I took my time with the Dan Wesson Kodiak, review with myself and many friends taking just over three months to run some 400 various rounds downrange. In that time we learned a few things.
The controls are finished in an attractive bronze color with plenty of real estate on the extended thumb safety. The grip safety features a palm swell for reliable disengagement and a generous beavertail for a solid purchase.
Front green fiber optic sight.
Serrated adjustable rear sight.
The front strap and magazine release is well serrated.
All steel mainspring housing with incorporated extended magazine well is also well serrated. The G10 stocks are plenty durable and offer added traction on the pistol.
An accessory rail is machined into the dust cover, and the Kodiak is factory equipped with ambidextrous thumb safety. The Kodiak features a match grade supported bull barrel instead of the standard barrel and barrel bushing,
Three shot groups fired from a rest at 25 yards
All the innards looked just fine after my review, except being a little dirty. If something were ill-fit, it would have shown up in the time we were running the pistol.

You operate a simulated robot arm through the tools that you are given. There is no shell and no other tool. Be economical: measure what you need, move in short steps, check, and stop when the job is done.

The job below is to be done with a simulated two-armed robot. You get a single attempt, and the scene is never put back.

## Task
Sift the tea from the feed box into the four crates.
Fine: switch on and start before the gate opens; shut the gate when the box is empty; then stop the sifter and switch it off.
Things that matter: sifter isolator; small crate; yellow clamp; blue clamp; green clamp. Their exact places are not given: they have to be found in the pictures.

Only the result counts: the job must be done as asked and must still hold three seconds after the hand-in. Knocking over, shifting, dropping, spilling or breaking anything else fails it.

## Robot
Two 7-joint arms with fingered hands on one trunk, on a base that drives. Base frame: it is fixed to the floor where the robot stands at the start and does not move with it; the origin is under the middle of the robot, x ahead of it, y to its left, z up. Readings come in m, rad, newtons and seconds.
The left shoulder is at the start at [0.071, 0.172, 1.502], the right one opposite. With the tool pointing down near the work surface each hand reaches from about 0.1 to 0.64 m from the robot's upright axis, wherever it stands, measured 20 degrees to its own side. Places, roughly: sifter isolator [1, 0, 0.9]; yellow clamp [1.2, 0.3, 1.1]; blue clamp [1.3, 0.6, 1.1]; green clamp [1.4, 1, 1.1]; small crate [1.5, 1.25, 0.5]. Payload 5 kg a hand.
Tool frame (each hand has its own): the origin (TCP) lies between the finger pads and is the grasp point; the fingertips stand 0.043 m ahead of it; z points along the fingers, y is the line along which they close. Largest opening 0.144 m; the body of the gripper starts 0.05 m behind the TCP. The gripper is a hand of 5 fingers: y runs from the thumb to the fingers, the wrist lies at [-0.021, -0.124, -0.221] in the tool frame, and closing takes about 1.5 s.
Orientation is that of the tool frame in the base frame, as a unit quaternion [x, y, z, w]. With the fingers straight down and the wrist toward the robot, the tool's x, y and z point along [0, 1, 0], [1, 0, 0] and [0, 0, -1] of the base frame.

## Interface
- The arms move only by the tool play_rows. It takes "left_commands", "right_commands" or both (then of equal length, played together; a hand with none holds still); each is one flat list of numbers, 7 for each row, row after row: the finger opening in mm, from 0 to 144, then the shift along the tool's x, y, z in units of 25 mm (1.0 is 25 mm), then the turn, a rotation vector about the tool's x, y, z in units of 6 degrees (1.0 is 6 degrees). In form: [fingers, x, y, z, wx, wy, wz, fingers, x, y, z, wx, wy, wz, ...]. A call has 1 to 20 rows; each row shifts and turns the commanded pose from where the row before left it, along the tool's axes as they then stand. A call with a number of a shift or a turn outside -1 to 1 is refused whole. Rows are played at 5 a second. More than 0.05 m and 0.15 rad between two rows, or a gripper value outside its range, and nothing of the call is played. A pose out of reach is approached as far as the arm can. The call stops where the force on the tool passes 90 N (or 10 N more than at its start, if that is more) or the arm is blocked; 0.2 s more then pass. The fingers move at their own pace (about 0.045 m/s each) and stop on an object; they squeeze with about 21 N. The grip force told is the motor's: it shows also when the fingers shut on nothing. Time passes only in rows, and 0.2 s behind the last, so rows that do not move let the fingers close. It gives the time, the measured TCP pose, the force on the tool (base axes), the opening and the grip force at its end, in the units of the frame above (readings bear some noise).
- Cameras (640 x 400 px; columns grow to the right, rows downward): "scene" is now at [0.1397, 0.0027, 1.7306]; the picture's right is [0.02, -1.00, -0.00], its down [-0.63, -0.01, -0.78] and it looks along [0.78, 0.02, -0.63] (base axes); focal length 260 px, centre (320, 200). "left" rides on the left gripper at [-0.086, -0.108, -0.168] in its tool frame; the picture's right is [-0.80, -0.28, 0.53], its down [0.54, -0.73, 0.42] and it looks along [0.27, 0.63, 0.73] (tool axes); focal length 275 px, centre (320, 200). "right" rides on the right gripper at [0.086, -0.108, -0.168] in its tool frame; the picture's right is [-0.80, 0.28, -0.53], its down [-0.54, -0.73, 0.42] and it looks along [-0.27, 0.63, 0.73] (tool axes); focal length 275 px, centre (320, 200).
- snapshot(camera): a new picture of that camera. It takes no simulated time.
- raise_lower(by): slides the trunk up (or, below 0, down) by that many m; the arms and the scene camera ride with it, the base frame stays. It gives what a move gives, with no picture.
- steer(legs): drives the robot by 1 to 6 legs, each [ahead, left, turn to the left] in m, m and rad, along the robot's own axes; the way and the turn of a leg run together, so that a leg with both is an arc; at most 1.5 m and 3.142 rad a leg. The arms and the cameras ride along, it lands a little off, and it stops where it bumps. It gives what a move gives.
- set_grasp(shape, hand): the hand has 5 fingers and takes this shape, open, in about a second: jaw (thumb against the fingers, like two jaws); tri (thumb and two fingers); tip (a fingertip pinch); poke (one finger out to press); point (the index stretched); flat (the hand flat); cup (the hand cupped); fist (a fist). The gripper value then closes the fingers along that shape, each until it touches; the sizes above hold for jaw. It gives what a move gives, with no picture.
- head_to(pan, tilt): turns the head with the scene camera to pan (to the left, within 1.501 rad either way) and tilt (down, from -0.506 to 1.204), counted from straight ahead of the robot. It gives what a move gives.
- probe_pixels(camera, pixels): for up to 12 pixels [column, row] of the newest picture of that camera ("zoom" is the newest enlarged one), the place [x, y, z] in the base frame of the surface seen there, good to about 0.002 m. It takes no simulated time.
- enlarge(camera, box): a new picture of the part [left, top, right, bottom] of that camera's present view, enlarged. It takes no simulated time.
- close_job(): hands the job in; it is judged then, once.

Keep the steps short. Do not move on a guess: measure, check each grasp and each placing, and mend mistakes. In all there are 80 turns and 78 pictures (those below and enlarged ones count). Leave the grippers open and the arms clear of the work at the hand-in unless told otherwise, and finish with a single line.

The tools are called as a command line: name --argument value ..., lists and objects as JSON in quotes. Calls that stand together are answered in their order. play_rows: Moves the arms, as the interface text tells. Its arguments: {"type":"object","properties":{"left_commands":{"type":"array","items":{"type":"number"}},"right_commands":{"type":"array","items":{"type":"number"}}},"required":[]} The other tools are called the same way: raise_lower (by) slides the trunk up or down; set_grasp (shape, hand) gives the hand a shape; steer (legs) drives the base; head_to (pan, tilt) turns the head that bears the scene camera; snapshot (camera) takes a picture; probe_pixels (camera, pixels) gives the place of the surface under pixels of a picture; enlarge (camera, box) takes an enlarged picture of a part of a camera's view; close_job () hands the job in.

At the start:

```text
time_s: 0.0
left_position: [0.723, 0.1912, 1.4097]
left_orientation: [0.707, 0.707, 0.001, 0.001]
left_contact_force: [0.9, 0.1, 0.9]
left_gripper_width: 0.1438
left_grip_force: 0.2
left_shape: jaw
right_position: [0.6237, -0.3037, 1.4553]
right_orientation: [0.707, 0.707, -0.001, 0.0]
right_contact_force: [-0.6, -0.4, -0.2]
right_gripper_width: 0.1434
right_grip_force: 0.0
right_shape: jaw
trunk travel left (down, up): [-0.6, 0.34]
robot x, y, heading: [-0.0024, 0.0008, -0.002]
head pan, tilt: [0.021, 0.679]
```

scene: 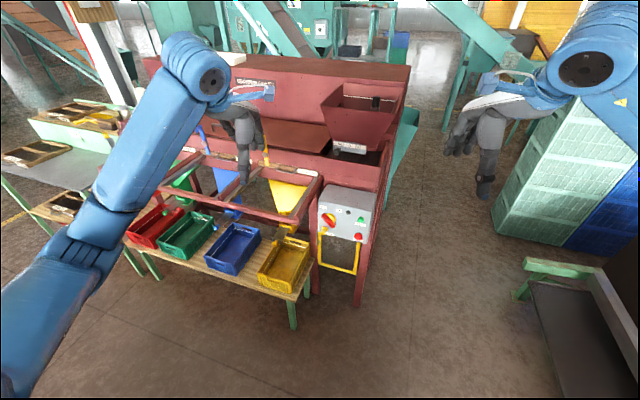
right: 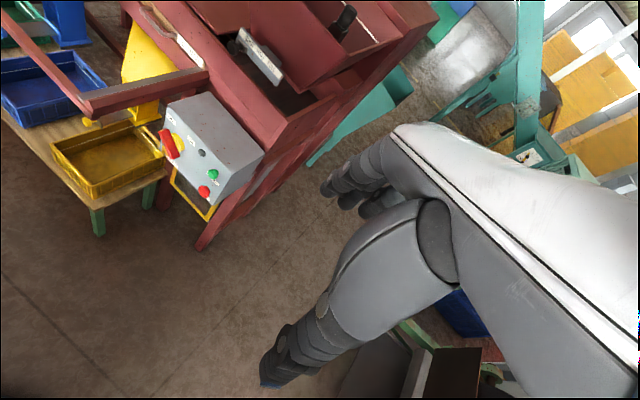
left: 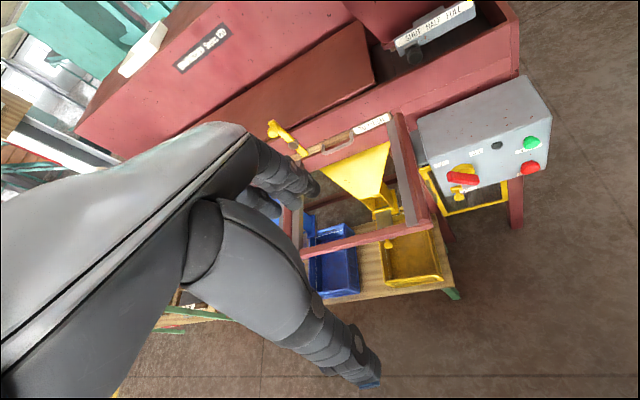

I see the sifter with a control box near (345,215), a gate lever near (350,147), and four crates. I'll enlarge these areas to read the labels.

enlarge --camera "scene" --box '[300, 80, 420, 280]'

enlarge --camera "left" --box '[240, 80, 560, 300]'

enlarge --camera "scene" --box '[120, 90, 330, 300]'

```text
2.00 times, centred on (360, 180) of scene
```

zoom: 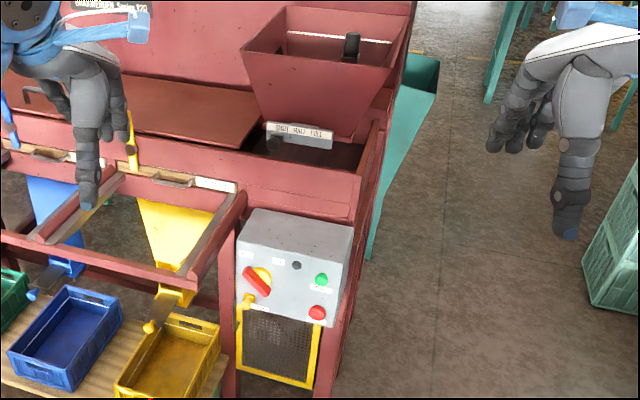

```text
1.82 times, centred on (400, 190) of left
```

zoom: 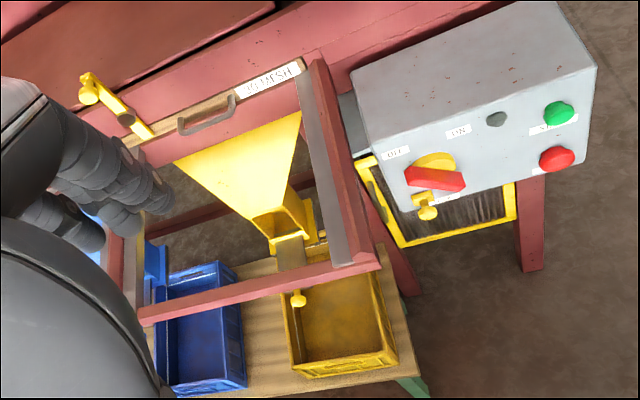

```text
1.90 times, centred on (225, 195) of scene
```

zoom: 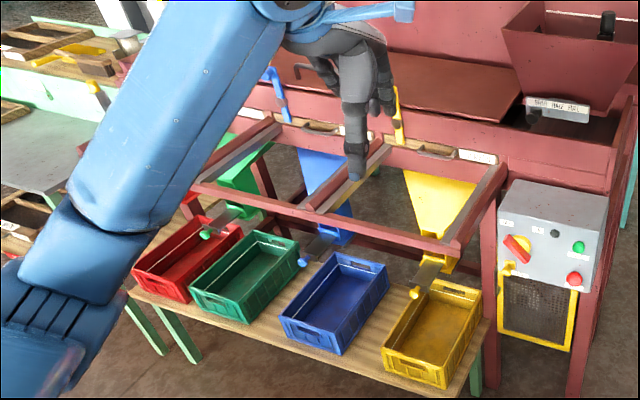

Dan Wesson builds excellent pistols, but they are, indeed, expensive. Dan Wesson pistols are not your rack grade but are hand-fitted guns built with forged materials and no MIM steel. When that sort of time and cost of materials is involved, you have to expect the price to reflect it in the end product. The new Kodiak proved to be reliable over some 400 rounds of various types of defensive and range ammunition, and plenty accurate. I see this pistol serving well in a few roles, while home defense and concealed carry a possibility it is a large handgun. For the trail, woods, and hunting applications this pistol would genuinely shine. Many states regulate handgun barrels to be at least six inches to be legal for hunting, and the Kodiak satisfies that with some to spare The 10mm Auto is a formidable cartridge for defensive and hunting with a myriad of ammunition available to suit a particular application. If you were into handgun hunting, the Kodiak would be well at home as a secondary or primary firearm. You could swap in some defensive ammunition if you had to head into town and not be empty-handed. With the addition of the accessory rail and ambidextrous thumb safety, the Kodiak is set apart from the other longslide Dan Wesson 10mm Auto, the Bruin as reviewed here. The Kodiak I reviewed is a bi-tone but can also be had in black still with bronze controls. I am completely satisfied with the Kodiak and believe this is an excellent addition to the Dan Wesson line of fine handguns.